- _Material_:

# # # # #

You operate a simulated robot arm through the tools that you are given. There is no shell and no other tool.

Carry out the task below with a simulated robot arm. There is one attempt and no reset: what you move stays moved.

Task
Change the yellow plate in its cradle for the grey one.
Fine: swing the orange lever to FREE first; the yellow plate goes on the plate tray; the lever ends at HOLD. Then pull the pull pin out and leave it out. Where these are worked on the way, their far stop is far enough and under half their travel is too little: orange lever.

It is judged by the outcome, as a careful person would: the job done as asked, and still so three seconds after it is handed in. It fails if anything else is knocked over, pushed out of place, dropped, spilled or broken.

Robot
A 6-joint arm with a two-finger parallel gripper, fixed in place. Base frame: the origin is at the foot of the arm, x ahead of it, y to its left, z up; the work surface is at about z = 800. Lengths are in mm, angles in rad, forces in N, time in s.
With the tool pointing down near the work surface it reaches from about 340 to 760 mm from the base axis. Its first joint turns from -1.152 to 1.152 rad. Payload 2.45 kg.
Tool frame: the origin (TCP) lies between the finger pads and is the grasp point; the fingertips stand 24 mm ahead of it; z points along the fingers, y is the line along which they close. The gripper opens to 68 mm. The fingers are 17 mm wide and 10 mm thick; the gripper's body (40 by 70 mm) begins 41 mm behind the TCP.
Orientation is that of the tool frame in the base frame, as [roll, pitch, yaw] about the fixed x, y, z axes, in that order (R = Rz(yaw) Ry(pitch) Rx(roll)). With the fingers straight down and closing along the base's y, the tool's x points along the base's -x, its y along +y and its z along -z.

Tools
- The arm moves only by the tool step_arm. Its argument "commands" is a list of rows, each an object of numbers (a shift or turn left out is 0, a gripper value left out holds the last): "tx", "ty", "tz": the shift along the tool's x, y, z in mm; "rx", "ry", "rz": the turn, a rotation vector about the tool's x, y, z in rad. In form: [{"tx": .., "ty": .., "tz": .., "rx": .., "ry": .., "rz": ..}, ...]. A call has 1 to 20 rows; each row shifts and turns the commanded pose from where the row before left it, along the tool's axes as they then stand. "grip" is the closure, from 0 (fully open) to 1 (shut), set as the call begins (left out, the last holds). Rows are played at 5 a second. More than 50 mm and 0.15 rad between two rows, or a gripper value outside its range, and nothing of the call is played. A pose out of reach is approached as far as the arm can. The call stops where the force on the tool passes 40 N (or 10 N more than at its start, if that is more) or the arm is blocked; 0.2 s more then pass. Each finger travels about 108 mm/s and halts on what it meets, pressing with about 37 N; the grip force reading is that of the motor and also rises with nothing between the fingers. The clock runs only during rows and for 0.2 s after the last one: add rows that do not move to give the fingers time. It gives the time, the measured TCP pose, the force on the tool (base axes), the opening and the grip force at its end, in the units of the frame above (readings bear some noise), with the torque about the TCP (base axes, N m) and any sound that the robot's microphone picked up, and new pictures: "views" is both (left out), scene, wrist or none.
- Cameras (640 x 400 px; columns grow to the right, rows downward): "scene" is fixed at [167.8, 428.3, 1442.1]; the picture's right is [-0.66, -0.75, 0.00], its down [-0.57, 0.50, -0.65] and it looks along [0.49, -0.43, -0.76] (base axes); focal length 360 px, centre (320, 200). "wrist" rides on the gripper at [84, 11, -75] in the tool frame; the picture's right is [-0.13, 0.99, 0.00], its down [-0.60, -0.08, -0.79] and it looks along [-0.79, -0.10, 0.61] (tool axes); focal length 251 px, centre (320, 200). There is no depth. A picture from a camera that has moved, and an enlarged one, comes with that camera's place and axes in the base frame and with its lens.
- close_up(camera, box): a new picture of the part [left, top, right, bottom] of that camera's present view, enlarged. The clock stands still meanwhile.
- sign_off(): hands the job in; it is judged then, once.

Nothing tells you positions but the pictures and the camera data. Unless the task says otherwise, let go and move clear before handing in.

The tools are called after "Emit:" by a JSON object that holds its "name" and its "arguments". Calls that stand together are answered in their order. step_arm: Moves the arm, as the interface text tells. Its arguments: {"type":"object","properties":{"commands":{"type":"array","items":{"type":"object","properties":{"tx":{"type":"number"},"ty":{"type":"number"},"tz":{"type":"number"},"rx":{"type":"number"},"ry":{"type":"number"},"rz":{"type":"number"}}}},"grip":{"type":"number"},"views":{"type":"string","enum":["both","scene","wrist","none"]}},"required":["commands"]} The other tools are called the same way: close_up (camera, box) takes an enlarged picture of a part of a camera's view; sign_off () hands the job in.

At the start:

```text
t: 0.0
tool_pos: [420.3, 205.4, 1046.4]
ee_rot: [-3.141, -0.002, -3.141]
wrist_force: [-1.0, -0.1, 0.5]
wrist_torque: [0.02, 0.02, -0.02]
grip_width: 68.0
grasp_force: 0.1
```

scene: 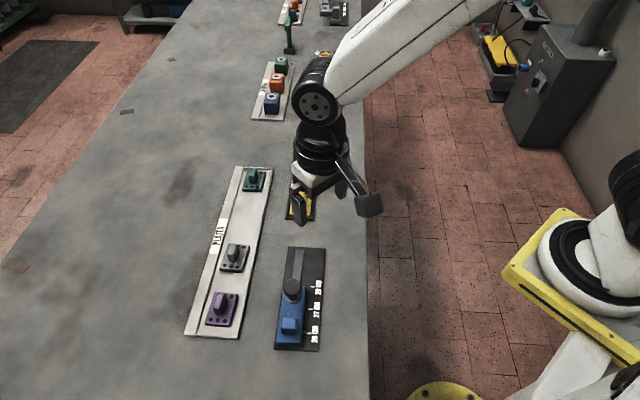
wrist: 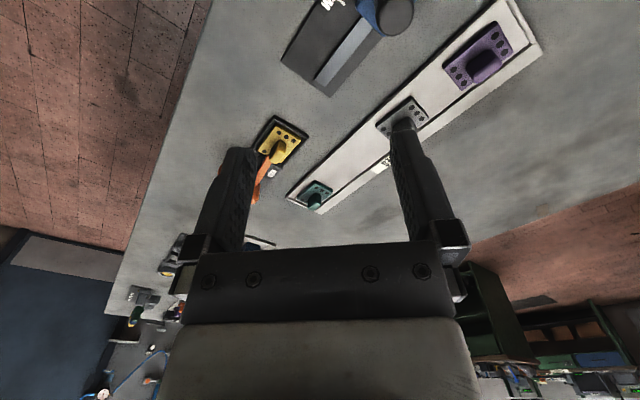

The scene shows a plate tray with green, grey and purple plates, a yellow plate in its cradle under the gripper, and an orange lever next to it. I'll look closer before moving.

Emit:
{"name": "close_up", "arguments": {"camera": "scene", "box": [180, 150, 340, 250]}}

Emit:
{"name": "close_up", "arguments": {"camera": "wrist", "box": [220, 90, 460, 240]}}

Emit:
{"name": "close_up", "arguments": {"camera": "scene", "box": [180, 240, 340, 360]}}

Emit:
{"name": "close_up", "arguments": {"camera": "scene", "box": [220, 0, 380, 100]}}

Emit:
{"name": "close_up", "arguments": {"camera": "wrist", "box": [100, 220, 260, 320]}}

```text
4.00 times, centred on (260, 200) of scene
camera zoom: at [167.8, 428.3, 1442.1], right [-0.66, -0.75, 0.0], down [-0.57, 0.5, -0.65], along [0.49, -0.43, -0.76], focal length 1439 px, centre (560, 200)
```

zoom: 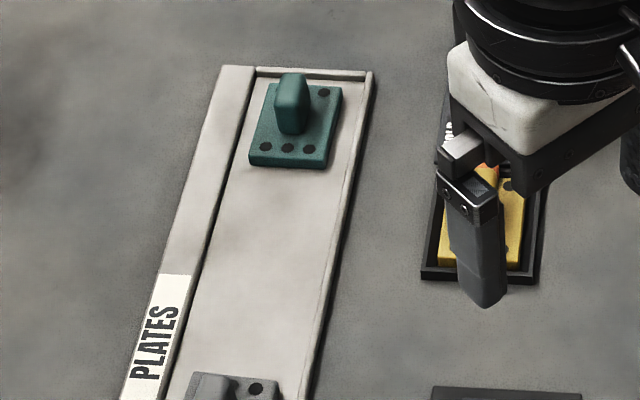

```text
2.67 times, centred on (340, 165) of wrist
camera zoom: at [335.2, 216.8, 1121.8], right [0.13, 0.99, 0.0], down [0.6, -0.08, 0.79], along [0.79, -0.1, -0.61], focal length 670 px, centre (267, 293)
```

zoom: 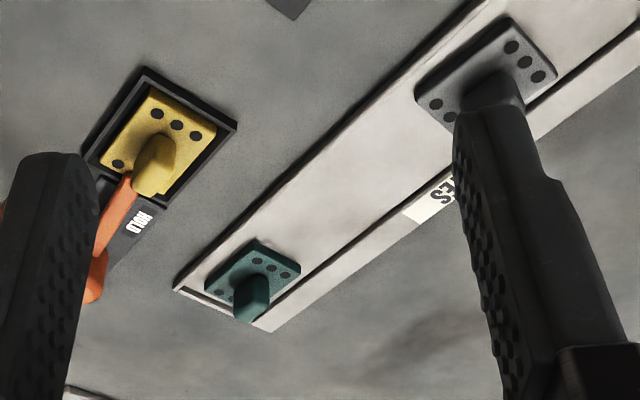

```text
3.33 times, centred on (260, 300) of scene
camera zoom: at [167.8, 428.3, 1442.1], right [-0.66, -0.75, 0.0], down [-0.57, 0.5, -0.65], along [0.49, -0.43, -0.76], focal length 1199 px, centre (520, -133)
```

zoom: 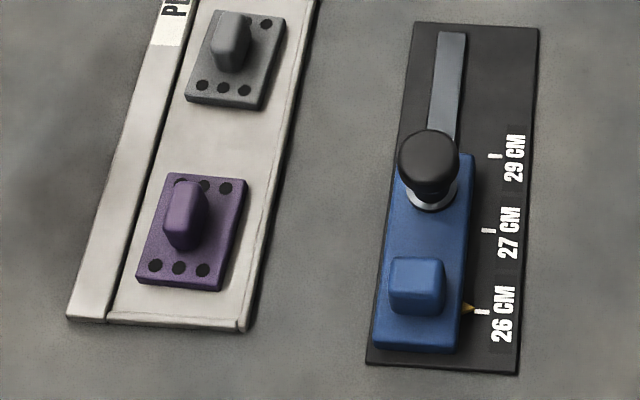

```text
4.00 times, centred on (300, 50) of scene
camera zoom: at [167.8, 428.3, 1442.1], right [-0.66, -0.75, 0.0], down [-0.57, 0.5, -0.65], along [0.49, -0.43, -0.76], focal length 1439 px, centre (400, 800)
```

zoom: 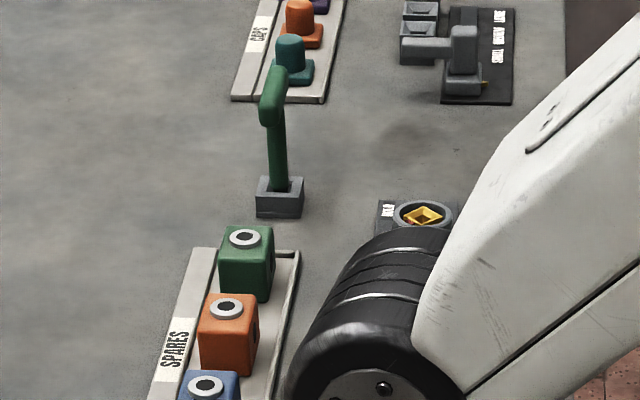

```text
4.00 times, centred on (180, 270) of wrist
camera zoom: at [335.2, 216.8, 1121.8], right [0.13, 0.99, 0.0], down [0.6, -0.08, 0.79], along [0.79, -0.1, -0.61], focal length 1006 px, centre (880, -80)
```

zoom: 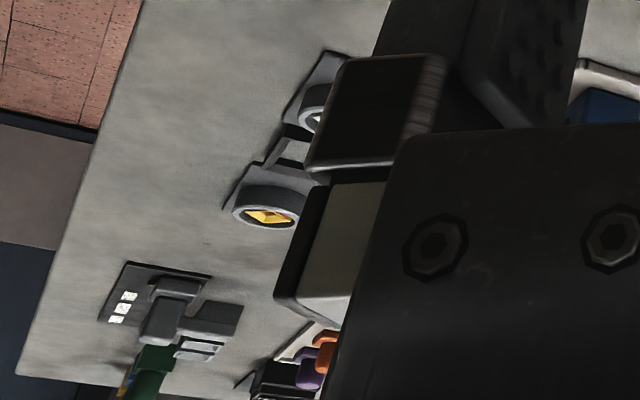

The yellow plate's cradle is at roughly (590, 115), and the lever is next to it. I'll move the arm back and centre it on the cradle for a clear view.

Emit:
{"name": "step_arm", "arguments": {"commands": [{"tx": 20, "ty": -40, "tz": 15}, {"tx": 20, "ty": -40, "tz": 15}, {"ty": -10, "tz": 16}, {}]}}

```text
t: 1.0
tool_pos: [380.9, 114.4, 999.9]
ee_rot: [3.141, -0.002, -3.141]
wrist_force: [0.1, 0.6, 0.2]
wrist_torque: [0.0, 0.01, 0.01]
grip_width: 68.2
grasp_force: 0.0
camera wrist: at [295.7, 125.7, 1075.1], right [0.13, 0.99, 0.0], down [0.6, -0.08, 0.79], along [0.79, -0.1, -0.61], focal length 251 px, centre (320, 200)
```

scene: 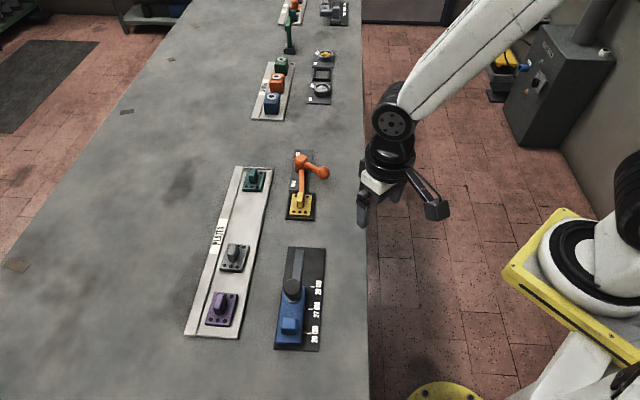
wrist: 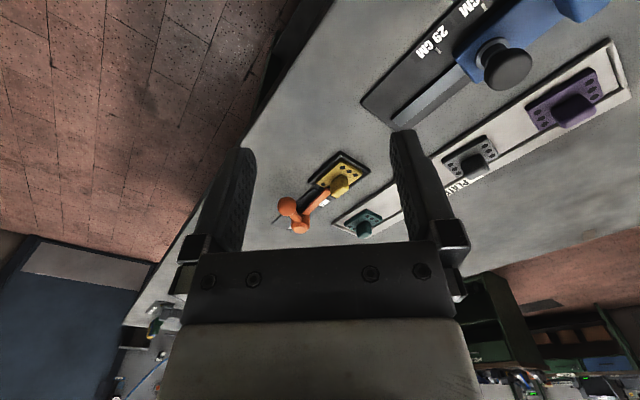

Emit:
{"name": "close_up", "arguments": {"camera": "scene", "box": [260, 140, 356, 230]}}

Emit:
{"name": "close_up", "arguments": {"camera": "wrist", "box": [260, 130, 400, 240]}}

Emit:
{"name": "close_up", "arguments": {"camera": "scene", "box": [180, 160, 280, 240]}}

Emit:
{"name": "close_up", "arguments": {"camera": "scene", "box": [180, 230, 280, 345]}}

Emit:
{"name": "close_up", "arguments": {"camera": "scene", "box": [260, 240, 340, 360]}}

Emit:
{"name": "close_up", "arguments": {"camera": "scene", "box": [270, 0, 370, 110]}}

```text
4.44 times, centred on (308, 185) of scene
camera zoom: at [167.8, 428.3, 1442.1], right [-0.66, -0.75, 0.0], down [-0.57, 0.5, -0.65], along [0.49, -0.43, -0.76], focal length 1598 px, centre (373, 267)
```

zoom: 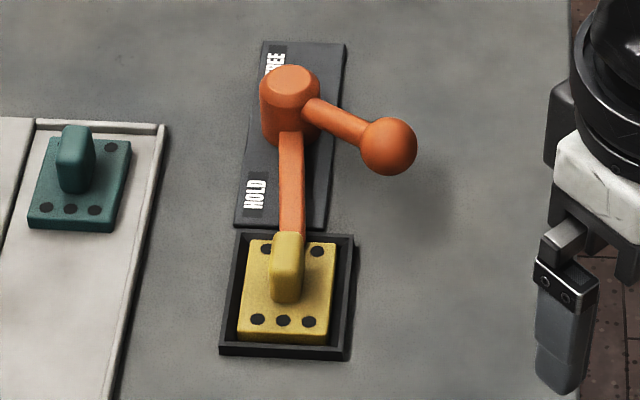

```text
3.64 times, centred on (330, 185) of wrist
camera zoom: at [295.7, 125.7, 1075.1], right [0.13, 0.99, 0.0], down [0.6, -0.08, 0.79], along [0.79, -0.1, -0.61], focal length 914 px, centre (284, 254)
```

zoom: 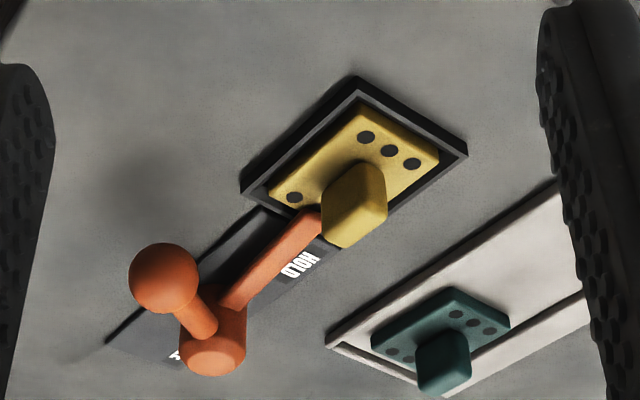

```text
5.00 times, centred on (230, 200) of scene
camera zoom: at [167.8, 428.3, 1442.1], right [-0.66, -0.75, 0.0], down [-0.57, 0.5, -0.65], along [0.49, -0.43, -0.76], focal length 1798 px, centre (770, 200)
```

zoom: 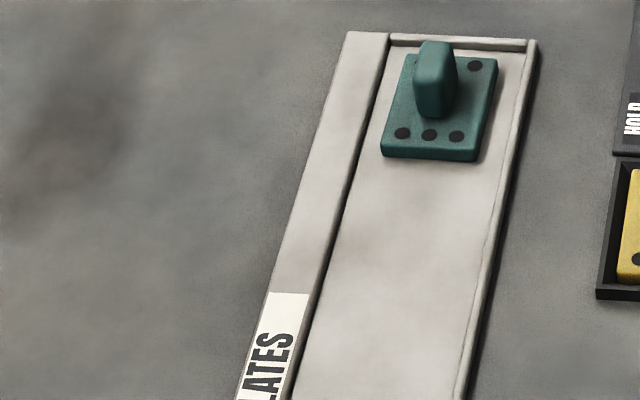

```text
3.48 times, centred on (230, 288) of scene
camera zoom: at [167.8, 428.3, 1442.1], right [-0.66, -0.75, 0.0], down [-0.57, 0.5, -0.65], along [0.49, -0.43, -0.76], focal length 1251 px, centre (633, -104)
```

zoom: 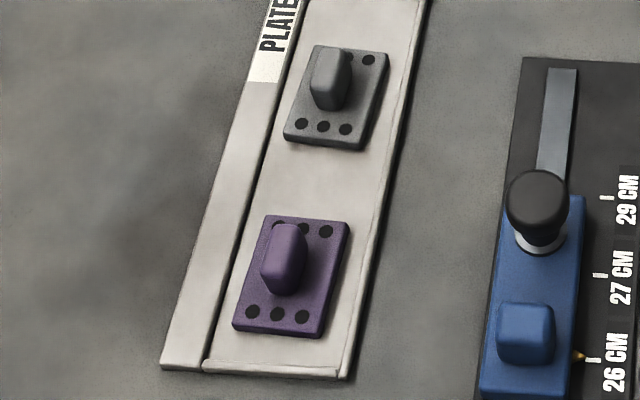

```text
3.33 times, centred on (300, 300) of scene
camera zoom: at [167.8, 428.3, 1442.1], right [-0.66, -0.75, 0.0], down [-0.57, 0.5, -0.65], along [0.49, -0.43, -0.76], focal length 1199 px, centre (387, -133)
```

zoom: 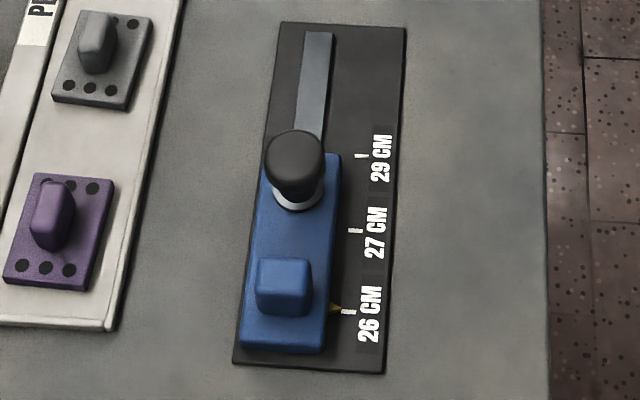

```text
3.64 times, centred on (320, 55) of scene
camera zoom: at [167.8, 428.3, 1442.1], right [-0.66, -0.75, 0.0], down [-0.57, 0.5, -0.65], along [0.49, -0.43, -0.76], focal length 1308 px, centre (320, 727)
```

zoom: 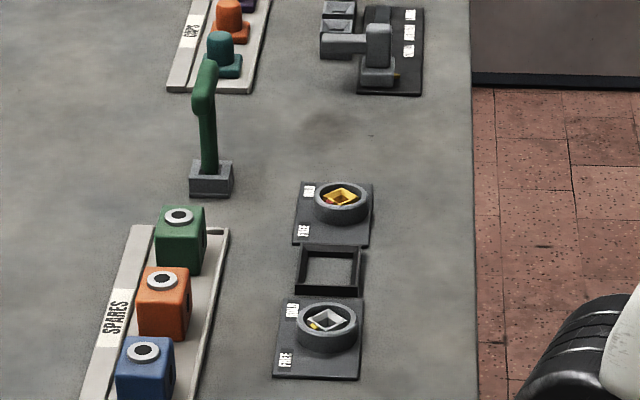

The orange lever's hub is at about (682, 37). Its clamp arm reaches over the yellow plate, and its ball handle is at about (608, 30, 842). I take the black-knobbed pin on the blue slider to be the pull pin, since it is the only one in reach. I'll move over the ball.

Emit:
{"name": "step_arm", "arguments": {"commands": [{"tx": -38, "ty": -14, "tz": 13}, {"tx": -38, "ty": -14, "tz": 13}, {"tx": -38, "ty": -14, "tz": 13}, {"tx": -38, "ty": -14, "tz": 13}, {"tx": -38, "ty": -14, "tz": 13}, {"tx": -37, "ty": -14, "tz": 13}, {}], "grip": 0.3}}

# # # # #

- _Selected extract_:
Mondo Cinema
What you should be watching at the movies: A doc on a faded superstar, Oscar shorts and modern classics
Right at the start of Paul Williams Still Alive, the terrifically entertaining and surprisingly provocative documentary screening Saturday through Monday at 14 Pews, filmmaker Stephen Kessler admits that when he first started researching his subject, an idol from his childhood, he half expected to be reading obits. That, or a crop of tabloid tales about a dimmed superstar permanently stuck in obscurity.
Much to his delight, he discovered Paul Williams was indeed still alive, and reasonably well. Much to his surprise, he also learned that Williams still performed in concert on a fairly regular basis, albeit in modest venues located everywhere from Winnipeg to The Philippines.
And very much to his occasional consternation, Kessler found Williams frequently skeptical, and not entirely cooperative, when it came to making the documentary that Kessler intended to make.
Williams readily admits to often being a drug-addled showoff during his ‘70s heyday.
For the benefit of those who tuned in late: Throughout the 1970s, Paul Williams was a diminutive dynamo who loomed improbably large as a pop-culture luminary.
He earned fame and fortune as a prodigiously prolific songwriter, penning enduringly popular standards such as “Rainy Days and Mondays,” “We’ve Only Just Begun,” “I Won’t Last a Day Without you” and “Just an Old-Fashioned Love Song” for the likes of Three Dog Night, The Carpenters, Helen Reddy and, no kidding, David Bowie. He wrote for movies — earning an Oscar for “Evergreen,” which he co-wrote with Barbra Streisand for A Star is Born — and for Muppets. “The Rainbow Connection,” which Williams wrote for The Muppet Movie (1979) and has been covered by everyone from Willie Nelson to The Pussycat Dolls, arguably is his best-known tune.
But wait, there’s more: Williams also had success as a solo recording artist, and wide exposure as a film and TV actor. He memorably co-starred in Brian De Palma’s Phantom of the Paradise (for which he wrote original songs) and served as a foil for Burt Reynolds in Smokey and the Bandit. And he made more than 50 appearances on The Tonight Show with Johnny Carson — during an era when even one guest spot on that program might be treasured as a career highlight.

# # # # #

- _Required work_:
- 1) Output only the lines from the one containing "- close_up(camera, box): a" through the one containing "Nothing tells you", inclusive, exactly as written.
- 2) How does the selected extract go on? Write the next part.

- _Exercise results_:
- 1)
- close_up(camera, box): a new picture of the part [left, top, right, bottom] of that camera's present view, enlarged. The clock stands still meanwhile.
- sign_off(): hands the job in; it is judged then, once.

Nothing tells you positions but the pictures and the camera data. Unless the task says otherwise, let go and move clear before handing in.

- 2)
But then, like far too many other ‘70s celebrities, Williams fell out of public favor, and wallowed in wretched excess during much of the next two decades, thanks to a personal and professional meltdown fueled by drugs and booze.
When Kessler finally caught up with his childhood idol, Williams was 20 years sober, happily married, and cheerfully dividing his time between work for sobriety programs — the documentary documents his visit to a charity event in H-Town — and live performances for diehard fans throughout the world.
At first, Kessler, while happy to find Williams had survived his spectacular flameout, seems a bit sad to see the former superstar now playing gigs in hotel lounges and lesser Vegas casinos.
But here’s the thing: Williams doesn’t see it sad at all.
And that more or less establishes the fascinating dynamic at the heart of Paul Williams Still Alive: While Kessler is looking back at a life to make a documentary, Williams — who’s still living that life — is looking forward.
Early on during production of the film, Williams demands that Kessler become an on-screen participant, claiming that it would be difficult, and rather silly, for him to pretend to be unaware of the camera following him. Later, when Kessler quizzes Williams about the low points of his ‘70s superstardom — most notably, a parachute jump for Circus of the Stars — Williams bristles at the criticism implicit in Kessler’s questions.
Kessler, while happy to find Williams had survived his spectacular flameout, seems a bit sad to see the former superstar now playing gigs in hotel lounges and lesser Vegas casinos.
“I feel like this is a dig that I haven’t felt from you before,” Williams snaps. “And I don’t like it.”
Even so, Williams readily admits to often being a drug-addled showoff during his ‘70s heyday. Indeed, in one of the documentary’s most discomforting sequences, he’s visibly pained as he reluctantly watches videotaped evidence of his spoiled-child arrogance while guest-hosting The Merv Griffin Show. To his credit, however, Williams makes no excuses for savoring all the perks that came with fame.
“To be different is difficult,” he says. “To be special is addicting.”
Don’t misunderstand: Williams doesn’t dwell — here or elsewhere in Paul Williams Still Alive — on fortunes reversed or stature diminished. He insists — and Kessler accepts, albeit only gradually — that he’s quite happy with his current showbiz career, and even happier about his work as counselor and guest speaker for organizations combating substance abuse.
But the sometimes subtle, sometimes edgy dramatic tension generated by opposing points of view — Kessler’s and Williams’ — are what make Paul Williams Still Alive uniquely engrossing and satisfying. And there’s a moral to the story: Sometimes your idols don’t live up — or down — to your expectations because, really, your expectations are your problem, not theirs.
They have enough problems of their own to deal with, thank you very much.
BACK AT THE SUNDANCE
After a hiatus of several weeks, the folks at Sundance Cinemas have resumed their policy of a having a dedicated screen — aptly dubbed The Screening Room — devoted to limited-run bookings of unique films, many of them hot off the festival circuit.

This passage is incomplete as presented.